To build a sustainable cloud native ecosystem, investing in CNCF certifications is essential. Organizations should consider CKA and CKAD at Levels 2 and 3, with CKS becoming relevant at Level 4 to deepen security expertise.
Certified Kubernetes Administrator (CKA)
- This program provides assurance that CKAs have the skills, knowledge, and competency to perform the responsibilities of Kubernetes administrators.
Certified Kubernetes Application Developer (CKAD)
- This exam certifies that users can design, build, configure, and expose cloud native applications for Kubernetes.
Certified Kubernetes Security Specialist (CKS)
- This program provides assurance that a CKS has the skills, knowledge, and competence on a broad range of best practices for securing container-based applications and Kubernetes platforms during build, deployment and runtime. CKA certification is required to sit for this exam.

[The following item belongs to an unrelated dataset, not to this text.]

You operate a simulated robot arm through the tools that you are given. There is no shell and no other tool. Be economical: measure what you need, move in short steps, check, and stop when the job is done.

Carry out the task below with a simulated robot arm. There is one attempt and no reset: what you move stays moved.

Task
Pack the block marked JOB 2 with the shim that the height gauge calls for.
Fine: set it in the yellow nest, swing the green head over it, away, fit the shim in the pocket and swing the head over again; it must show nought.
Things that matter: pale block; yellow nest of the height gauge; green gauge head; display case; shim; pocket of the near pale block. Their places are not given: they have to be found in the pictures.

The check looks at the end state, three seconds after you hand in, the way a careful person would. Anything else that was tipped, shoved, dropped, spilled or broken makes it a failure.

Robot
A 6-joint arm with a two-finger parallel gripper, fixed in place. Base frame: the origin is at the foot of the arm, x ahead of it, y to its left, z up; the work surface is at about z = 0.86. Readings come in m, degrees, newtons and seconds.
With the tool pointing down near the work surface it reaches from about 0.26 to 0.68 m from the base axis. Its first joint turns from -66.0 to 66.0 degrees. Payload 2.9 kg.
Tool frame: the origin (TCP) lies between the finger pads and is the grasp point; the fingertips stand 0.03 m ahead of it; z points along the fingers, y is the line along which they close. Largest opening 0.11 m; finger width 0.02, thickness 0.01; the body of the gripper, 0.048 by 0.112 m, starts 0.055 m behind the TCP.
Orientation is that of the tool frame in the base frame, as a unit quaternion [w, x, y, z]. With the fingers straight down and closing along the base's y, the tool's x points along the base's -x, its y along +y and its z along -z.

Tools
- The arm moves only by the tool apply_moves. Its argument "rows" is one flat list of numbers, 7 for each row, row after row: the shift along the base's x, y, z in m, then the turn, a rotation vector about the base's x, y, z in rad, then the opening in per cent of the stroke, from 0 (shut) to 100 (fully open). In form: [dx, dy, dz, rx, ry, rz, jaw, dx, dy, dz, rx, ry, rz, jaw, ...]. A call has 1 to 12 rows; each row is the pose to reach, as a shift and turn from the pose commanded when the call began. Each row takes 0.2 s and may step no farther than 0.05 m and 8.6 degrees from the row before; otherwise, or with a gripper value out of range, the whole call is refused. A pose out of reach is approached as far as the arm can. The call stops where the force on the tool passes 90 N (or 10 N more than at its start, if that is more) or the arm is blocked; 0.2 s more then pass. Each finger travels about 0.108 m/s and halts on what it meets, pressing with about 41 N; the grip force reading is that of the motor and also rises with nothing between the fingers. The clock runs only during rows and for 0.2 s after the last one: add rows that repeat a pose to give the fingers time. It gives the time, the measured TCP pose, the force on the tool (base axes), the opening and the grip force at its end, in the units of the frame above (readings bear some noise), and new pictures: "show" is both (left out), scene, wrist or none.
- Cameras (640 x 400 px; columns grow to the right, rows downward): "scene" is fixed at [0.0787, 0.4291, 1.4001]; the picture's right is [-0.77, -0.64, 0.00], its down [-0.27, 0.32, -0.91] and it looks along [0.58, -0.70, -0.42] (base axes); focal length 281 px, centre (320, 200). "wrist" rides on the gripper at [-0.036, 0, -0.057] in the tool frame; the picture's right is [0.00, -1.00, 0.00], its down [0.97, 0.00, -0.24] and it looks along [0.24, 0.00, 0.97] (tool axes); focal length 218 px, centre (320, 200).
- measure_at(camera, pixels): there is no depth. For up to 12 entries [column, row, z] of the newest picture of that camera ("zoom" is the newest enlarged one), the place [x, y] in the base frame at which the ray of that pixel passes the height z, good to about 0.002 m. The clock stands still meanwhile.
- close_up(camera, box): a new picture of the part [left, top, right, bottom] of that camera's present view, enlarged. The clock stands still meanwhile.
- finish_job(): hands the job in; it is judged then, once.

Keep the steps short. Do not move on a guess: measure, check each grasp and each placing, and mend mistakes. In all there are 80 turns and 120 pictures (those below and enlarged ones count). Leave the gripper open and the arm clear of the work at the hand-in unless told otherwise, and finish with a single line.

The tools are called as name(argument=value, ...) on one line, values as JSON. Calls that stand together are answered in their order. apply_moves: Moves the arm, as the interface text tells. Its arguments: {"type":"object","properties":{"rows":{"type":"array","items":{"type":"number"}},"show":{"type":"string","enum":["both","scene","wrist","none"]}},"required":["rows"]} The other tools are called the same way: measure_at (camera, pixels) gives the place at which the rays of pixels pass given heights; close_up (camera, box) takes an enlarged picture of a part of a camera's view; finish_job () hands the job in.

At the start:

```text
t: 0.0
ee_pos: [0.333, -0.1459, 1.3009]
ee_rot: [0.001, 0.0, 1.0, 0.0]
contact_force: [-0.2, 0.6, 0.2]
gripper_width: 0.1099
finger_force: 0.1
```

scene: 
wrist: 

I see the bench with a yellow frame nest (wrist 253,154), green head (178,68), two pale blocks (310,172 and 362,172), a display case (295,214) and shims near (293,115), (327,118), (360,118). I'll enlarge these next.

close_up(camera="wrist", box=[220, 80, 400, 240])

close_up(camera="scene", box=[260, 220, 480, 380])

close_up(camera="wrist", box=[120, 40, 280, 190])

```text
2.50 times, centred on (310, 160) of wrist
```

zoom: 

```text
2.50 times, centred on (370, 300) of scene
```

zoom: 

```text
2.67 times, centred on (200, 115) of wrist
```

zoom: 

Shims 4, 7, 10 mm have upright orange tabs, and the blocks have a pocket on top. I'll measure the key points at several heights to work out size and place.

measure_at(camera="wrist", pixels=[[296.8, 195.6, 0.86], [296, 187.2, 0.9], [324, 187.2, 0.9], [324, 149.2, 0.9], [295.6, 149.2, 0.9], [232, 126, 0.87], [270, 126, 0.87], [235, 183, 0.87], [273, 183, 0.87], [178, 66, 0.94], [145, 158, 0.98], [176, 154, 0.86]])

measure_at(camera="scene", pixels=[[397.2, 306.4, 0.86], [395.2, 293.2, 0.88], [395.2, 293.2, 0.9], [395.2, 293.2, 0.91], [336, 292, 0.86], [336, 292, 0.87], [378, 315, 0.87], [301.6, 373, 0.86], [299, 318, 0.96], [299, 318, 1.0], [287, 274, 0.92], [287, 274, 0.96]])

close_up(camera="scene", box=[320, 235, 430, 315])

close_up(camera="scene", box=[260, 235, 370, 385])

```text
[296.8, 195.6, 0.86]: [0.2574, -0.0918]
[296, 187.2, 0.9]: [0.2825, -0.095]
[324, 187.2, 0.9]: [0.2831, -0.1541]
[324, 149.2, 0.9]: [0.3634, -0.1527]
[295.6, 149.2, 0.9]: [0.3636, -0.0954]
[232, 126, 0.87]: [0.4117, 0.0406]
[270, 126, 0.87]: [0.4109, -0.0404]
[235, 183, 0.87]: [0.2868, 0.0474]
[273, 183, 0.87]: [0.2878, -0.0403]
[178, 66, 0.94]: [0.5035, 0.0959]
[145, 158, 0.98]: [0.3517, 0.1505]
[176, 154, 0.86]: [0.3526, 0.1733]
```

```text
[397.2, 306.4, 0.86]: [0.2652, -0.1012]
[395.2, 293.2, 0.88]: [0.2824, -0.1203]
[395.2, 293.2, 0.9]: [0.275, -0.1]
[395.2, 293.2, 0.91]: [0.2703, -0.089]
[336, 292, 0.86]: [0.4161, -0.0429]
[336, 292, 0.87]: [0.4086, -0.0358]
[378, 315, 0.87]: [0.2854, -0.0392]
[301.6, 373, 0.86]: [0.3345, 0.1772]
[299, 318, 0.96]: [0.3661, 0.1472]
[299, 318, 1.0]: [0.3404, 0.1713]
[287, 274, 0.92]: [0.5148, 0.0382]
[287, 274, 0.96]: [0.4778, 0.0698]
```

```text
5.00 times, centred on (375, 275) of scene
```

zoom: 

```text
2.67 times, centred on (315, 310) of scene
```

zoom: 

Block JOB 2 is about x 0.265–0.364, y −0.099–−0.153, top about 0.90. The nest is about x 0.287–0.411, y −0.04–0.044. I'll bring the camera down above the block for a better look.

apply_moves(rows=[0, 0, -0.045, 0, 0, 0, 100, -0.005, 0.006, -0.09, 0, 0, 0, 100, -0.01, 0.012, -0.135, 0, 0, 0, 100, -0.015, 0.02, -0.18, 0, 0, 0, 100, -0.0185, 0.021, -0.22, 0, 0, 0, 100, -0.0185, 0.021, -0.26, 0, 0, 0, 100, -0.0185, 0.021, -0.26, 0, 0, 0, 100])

Kubernetes and Cloud Native Associate (KCNA)
- KCNA is a pre-professional certification designed for candidates interested in advancing to the professional level through a demonstrated understanding of Kubernetes foundational knowledge and skills.
Kubernetes and Cloud Security Associate (KCSA)
- This certification is ideal for individuals interested in learning about or working with cloud native security technologies.
- Individuals who have successfully passed every CNCF’s Kubernetes certifications – CKA, CKAD, CKS, KCNA, KCSA.